We hate the ordinary because we compare it to our fantasies. Fantasies are also projections of perfection. When we project so, we doom the attractiveness of imperfect created realities. Not a fair comparison. Instead, if compare we must, compare ordinary life to sin or sickness or death or the absence of one’s beloved . . . then you will see its worth. God offers us His presence, historically, sacramentally within the finite, limited ordinary circumstances of each day. This divine presence does not disturb the nature of the ordinary but simply inhabits it in ways “veiled and densely embodied” as Bishop Erik Varden describes it. So veiled and so dense that one might miss God’s presence, especially in a culture that values exhibitionism.

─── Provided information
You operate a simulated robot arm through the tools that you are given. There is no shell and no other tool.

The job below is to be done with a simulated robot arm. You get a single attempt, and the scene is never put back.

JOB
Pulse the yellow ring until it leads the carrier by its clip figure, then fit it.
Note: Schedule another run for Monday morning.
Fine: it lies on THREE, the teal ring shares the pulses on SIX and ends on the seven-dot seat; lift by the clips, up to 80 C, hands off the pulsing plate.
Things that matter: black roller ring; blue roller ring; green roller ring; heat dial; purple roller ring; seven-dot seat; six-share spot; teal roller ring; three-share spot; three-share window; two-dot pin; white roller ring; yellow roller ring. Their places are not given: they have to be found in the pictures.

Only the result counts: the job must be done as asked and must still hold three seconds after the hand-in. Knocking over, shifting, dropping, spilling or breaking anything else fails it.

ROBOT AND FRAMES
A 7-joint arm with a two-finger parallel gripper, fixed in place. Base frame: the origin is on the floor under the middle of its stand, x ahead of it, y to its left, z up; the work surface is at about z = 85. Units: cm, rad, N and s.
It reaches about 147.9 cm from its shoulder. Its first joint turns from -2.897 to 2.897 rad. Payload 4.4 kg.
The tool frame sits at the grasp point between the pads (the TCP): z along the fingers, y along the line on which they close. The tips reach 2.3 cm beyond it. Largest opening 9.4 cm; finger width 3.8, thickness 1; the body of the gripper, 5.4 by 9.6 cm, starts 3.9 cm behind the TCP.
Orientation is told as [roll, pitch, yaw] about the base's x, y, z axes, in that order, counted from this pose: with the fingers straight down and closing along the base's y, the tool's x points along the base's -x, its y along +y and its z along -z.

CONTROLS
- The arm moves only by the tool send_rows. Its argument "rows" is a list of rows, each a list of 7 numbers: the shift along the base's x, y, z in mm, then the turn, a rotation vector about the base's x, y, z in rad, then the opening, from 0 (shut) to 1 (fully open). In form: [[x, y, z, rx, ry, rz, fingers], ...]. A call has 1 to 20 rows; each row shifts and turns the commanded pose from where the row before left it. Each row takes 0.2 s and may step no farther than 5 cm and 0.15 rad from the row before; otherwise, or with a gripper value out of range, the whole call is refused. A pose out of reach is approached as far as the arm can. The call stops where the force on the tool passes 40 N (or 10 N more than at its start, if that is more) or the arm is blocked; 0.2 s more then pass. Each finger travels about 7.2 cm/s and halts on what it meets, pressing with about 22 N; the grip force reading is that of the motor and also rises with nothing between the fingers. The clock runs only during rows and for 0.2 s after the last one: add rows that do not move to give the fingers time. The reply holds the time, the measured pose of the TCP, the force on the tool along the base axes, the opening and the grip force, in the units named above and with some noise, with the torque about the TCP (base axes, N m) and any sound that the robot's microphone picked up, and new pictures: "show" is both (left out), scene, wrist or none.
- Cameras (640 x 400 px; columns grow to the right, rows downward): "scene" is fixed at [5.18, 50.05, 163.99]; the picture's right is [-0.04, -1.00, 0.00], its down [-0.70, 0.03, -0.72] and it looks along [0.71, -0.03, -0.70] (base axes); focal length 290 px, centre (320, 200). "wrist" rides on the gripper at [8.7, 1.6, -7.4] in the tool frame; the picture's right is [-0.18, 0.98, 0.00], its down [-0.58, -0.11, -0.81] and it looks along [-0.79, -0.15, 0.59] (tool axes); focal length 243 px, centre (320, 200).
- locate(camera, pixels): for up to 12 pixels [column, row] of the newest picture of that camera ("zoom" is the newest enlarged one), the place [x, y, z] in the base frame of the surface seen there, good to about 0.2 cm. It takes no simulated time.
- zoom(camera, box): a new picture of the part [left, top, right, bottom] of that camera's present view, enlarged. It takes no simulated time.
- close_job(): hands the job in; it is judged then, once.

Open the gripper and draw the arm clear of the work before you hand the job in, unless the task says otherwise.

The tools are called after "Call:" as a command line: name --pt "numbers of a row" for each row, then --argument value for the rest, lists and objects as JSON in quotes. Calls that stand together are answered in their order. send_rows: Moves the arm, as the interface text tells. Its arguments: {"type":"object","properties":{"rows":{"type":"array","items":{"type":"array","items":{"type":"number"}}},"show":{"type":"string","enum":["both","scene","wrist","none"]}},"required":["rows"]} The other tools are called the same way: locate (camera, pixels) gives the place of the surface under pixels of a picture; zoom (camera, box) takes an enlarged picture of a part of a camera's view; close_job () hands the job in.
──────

The one revealed God is coaxed out of his veiled presence only by our silent contemplation. He is not an insecure showman eager to fill up space. If that were His nature, Rome would have been His chosen city of birth or at least Jerusalem.
We want “more,” yes, but regularly the more we want keeps suggesting escape as its delivery mode. The authentic more our human nature craves is not escape but captivation. We long to be held by divine beauty, confined within it as it radiates it truth to us in quotidian ways. Our nature, elevated by grace, wants reality. And if we remain in reality, with God in other words, the ordinary will be known as the remedy for our restlessness, not an opportunity to exacerbate it.
What Christ revealed is that the ordinary can be filled with the divine. That is the genuine “more” He wants to give. He revealed this in the Incarnation, and this revelation is sustained in the sacramental economy. God will only continue to offer amid the ordinary — bread, wine, oil, blessings — what He has always offered: Jesus of Nazareth.